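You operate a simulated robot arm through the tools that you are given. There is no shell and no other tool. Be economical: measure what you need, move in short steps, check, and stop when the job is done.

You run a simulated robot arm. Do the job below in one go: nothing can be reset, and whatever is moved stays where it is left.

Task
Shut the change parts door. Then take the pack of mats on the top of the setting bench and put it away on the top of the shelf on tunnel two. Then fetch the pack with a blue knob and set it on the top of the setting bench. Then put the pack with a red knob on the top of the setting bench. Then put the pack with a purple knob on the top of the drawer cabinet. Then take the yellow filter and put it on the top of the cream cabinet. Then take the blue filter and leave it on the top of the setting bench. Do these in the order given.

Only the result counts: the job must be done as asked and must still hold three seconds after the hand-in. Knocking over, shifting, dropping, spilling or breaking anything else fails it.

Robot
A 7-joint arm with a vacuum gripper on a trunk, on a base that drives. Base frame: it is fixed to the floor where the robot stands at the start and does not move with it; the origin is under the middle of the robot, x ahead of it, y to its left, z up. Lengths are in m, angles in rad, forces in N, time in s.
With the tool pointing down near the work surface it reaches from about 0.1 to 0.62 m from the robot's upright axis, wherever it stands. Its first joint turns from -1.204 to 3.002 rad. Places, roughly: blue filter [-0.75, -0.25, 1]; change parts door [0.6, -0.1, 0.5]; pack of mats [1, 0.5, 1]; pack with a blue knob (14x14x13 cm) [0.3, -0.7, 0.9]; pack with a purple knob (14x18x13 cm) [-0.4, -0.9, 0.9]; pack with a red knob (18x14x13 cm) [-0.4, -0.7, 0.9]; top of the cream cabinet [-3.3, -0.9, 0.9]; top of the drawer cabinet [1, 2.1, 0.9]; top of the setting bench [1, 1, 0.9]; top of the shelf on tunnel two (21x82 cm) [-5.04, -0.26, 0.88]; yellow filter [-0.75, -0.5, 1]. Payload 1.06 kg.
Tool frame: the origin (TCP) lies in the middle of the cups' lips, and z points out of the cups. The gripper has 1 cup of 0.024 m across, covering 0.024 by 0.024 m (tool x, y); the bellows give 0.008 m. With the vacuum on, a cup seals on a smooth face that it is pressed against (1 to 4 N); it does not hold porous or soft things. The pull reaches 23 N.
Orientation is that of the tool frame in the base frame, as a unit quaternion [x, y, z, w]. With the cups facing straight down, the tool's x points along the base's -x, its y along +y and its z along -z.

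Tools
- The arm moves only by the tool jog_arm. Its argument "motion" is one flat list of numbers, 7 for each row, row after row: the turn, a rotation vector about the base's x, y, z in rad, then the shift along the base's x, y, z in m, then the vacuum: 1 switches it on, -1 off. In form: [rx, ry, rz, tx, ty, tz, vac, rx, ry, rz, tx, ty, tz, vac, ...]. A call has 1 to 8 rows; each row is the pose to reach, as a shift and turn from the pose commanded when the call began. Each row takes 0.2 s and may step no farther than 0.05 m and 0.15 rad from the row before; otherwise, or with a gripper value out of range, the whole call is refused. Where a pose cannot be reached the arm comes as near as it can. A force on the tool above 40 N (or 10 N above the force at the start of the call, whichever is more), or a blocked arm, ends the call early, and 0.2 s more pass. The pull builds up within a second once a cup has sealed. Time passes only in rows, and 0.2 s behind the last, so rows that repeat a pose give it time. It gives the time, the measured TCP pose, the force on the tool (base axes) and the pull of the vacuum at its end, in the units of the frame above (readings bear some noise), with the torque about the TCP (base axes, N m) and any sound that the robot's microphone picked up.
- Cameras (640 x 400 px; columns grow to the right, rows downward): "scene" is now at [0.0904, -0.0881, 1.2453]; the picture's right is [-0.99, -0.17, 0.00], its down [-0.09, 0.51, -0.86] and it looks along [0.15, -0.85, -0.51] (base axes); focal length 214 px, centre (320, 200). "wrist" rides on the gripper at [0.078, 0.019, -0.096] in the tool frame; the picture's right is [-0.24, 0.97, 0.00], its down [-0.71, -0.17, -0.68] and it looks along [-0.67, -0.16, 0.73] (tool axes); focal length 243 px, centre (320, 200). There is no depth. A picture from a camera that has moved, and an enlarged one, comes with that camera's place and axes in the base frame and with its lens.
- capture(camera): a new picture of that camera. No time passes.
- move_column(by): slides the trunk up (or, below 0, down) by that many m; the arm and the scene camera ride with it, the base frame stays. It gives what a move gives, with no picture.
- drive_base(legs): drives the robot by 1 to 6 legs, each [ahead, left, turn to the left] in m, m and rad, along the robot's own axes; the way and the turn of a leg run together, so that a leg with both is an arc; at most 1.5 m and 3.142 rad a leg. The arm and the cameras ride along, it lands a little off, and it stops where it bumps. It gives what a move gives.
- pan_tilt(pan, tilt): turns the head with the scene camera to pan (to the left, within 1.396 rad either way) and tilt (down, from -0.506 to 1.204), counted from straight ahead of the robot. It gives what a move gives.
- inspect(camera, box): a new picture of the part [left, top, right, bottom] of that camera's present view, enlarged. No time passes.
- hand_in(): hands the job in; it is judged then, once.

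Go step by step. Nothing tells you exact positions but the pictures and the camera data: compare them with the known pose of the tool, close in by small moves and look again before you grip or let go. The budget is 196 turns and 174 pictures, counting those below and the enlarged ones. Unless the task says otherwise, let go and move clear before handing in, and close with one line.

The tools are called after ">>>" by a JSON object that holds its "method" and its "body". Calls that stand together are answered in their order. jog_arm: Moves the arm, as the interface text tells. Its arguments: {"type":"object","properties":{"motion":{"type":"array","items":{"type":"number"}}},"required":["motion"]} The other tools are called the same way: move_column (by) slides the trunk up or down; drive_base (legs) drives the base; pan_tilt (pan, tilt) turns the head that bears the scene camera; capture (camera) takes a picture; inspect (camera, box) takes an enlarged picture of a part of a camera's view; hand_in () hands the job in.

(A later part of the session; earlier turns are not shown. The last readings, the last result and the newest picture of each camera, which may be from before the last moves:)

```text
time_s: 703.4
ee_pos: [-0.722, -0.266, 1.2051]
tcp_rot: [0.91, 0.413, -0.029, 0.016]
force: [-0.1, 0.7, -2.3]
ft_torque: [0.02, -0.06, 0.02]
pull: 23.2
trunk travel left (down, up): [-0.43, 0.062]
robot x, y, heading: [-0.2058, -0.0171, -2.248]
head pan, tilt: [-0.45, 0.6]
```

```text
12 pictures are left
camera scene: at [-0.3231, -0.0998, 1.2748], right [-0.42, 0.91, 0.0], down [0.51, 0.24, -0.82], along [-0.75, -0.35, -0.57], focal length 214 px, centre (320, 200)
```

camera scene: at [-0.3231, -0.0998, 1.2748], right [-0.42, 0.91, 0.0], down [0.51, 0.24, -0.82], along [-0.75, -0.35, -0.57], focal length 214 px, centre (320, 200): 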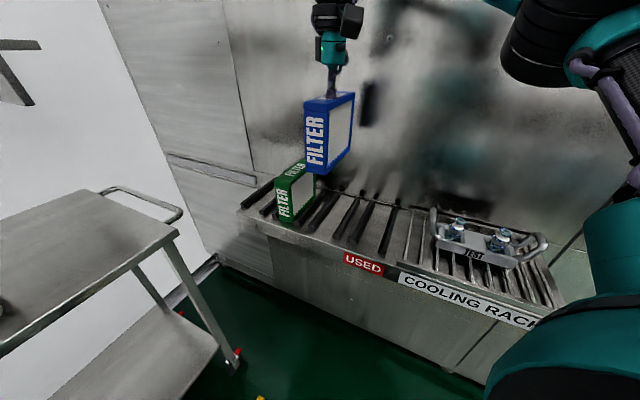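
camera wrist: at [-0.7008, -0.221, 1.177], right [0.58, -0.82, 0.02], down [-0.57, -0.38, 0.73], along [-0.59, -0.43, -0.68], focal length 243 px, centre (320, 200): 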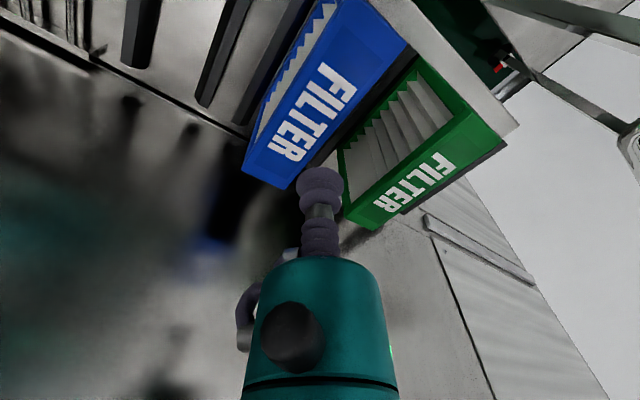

What you are asked to do
Using the data above, print every line exactly, omitting pictures.

Result of the task
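You operate a simulated robot arm through the tools that you are given. There is no shell and no other tool. Be economical: measure what you need, move in short steps, check, and stop when the job is done.

You run a simulated robot arm. Do the job below in one go: nothing can be reset, and whatever is moved stays where it is left.

Task
Shut the change parts door. Then take the pack of mats on the top of the setting bench and put it away on the top of the shelf on tunnel two. Then fetch the pack with a blue knob and set it on the top of the setting bench. Then put the pack with a red knob on the top of the setting bench. Then put the pack with a purple knob on the top of the drawer cabinet. Then take the yellow filter and put it on the top of the cream cabinet. Then take the blue filter and leave it on the top of the setting bench. Do these in the order given.

Only the result counts: the job must be done as asked and must still hold three seconds after the hand-in. Knocking over, shifting, dropping, spilling or breaking anything else fails it.

Robot
A 7-joint arm with a vacuum gripper on a trunk, on a base that drives. Base frame: it is fixed to the floor where the robot stands at the start and does not move with it; the origin is under the middle of the robot, x ahead of it, y to its left, z up. Lengths are in m, angles in rad, forces in N, time in s.
With the tool pointing down near the work surface it reaches from about 0.1 to 0.62 m from the robot's upright axis, wherever it stands. Its first joint turns from -1.204 to 3.002 rad. Places, roughly: blue filter [-0.75, -0.25, 1]; change parts door [0.6, -0.1, 0.5]; pack of mats [1, 0.5, 1]; pack with a blue knob (14x14x13 cm) [0.3, -0.7, 0.9]; pack with a purple knob (14x18x13 cm) [-0.4, -0.9, 0.9]; pack with a red knob (18x14x13 cm) [-0.4, -0.7, 0.9]; top of the cream cabinet [-3.3, -0.9, 0.9]; top of the drawer cabinet [1, 2.1, 0.9]; top of the setting bench [1, 1, 0.9]; top of the shelf on tunnel two (21x82 cm) [-5.04, -0.26, 0.88]; yellow filter [-0.75, -0.5, 1]. Payload 1.06 kg.
Tool frame: the origin (TCP) lies in the middle of the cups' lips, and z points out of the cups. The gripper has 1 cup of 0.024 m across, covering 0.024 by 0.024 m (tool x, y); the bellows give 0.008 m. With the vacuum on, a cup seals on a smooth face that it is pressed against (1 to 4 N); it does not hold porous or soft things. The pull reaches 23 N.
Orientation is that of the tool frame in the base frame, as a unit quaternion [x, y, z, w]. With the cups facing straight down, the tool's x points along the base's -x, its y along +y and its z along -z.

Tools
- The arm moves only by the tool jog_arm. Its argument "motion" is one flat list of numbers, 7 for each row, row after row: the turn, a rotation vector about the base's x, y, z in rad, then the shift along the base's x, y, z in m, then the vacuum: 1 switches it on, -1 off. In form: [rx, ry, rz, tx, ty, tz, vac, rx, ry, rz, tx, ty, tz, vac, ...]. A call has 1 to 8 rows; each row is the pose to reach, as a shift and turn from the pose commanded when the call began. Each row takes 0.2 s and may step no farther than 0.05 m and 0.15 rad from the row before; otherwise, or with a gripper value out of range, the whole call is refused. Where a pose cannot be reached the arm comes as near as it can. A force on the tool above 40 N (or 10 N above the force at the start of the call, whichever is more), or a blocked arm, ends the call early, and 0.2 s more pass. The pull builds up within a second once a cup has sealed. Time passes only in rows, and 0.2 s behind the last, so rows that repeat a pose give it time. It gives the time, the measured TCP pose, the force on the tool (base axes) and the pull of the vacuum at its end, in the units of the frame above (readings bear some noise), with the torque about the TCP (base axes, N m) and any sound that the robot's microphone picked up.
- Cameras (640 x 400 px; columns grow to the right, rows downward): "scene" is now at [0.0904, -0.0881, 1.2453]; the picture's right is [-0.99, -0.17, 0.00], its down [-0.09, 0.51, -0.86] and it looks along [0.15, -0.85, -0.51] (base axes); focal length 214 px, centre (320, 200). "wrist" rides on the gripper at [0.078, 0.019, -0.096] in the tool frame; the picture's right is [-0.24, 0.97, 0.00], its down [-0.71, -0.17, -0.68] and it looks along [-0.67, -0.16, 0.73] (tool axes); focal length 243 px, centre (320, 200). There is no depth. A picture from a camera that has moved, and an enlarged one, comes with that camera's place and axes in the base frame and with its lens.
- capture(camera): a new picture of that camera. No time passes.
- move_column(by): slides the trunk up (or, below 0, down) by that many m; the arm and the scene camera ride with it, the base frame stays. It gives what a move gives, with no picture.
- drive_base(legs): drives the robot by 1 to 6 legs, each [ahead, left, turn to the left] in m, m and rad, along the robot's own axes; the way and the turn of a leg run together, so that a leg with both is an arc; at most 1.5 m and 3.142 rad a leg. The arm and the cameras ride along, it lands a little off, and it stops where it bumps. It gives what a move gives.
- pan_tilt(pan, tilt): turns the head with the scene camera to pan (to the left, within 1.396 rad either way) and tilt (down, from -0.506 to 1.204), counted from straight ahead of the robot. It gives what a move gives.
- inspect(camera, box): a new picture of the part [left, top, right, bottom] of that camera's present view, enlarged. No time passes.
- hand_in(): hands the job in; it is judged then, once.

Go step by step. Nothing tells you exact positions but the pictures and the camera data: compare them with the known pose of the tool, close in by small moves and look again before you grip or let go. The budget is 196 turns and 174 pictures, counting those below and the enlarged ones. Unless the task says otherwise, let go and move clear before handing in, and close with one line.

The tools are called after ">>>" by a JSON object that holds its "method" and its "body". Calls that stand together are answered in their order. jog_arm: Moves the arm, as the interface text tells. Its arguments: {"type":"object","properties":{"motion":{"type":"array","items":{"type":"number"}}},"required":["motion"]} The other tools are called the same way: move_column (by) slides the trunk up or down; drive_base (legs) drives the base; pan_tilt (pan, tilt) turns the head that bears the scene camera; capture (camera) takes a picture; inspect (camera, box) takes an enlarged picture of a part of a camera's view; hand_in () hands the job in.

(A later part of the session; earlier turns are not shown. The last readings, the last result and the newest picture of each camera, which may be from before the last moves:)

```text
time_s: 703.4
ee_pos: [-0.722, -0.266, 1.2051]
tcp_rot: [0.91, 0.413, -0.029, 0.016]
force: [-0.1, 0.7, -2.3]
ft_torque: [0.02, -0.06, 0.02]
pull: 23.2
trunk travel left (down, up): [-0.43, 0.062]
robot x, y, heading: [-0.2058, -0.0171, -2.248]
head pan, tilt: [-0.45, 0.6]
```

```text
12 pictures are left
camera scene: at [-0.3231, -0.0998, 1.2748], right [-0.42, 0.91, 0.0], down [0.51, 0.24, -0.82], along [-0.75, -0.35, -0.57], focal length 214 px, centre (320, 200)
```

camera scene: at [-0.3231, -0.0998, 1.2748], right [-0.42, 0.91, 0.0], down [0.51, 0.24, -0.82], along [-0.75, -0.35, -0.57], focal length 214 px, centre (320, 200): 
camera wrist: at [-0.7008, -0.221, 1.177], right [0.58, -0.82, 0.02], down [-0.57, -0.38, 0.73], along [-0.59, -0.43, -0.68], focal length 243 px, centre (320, 200): 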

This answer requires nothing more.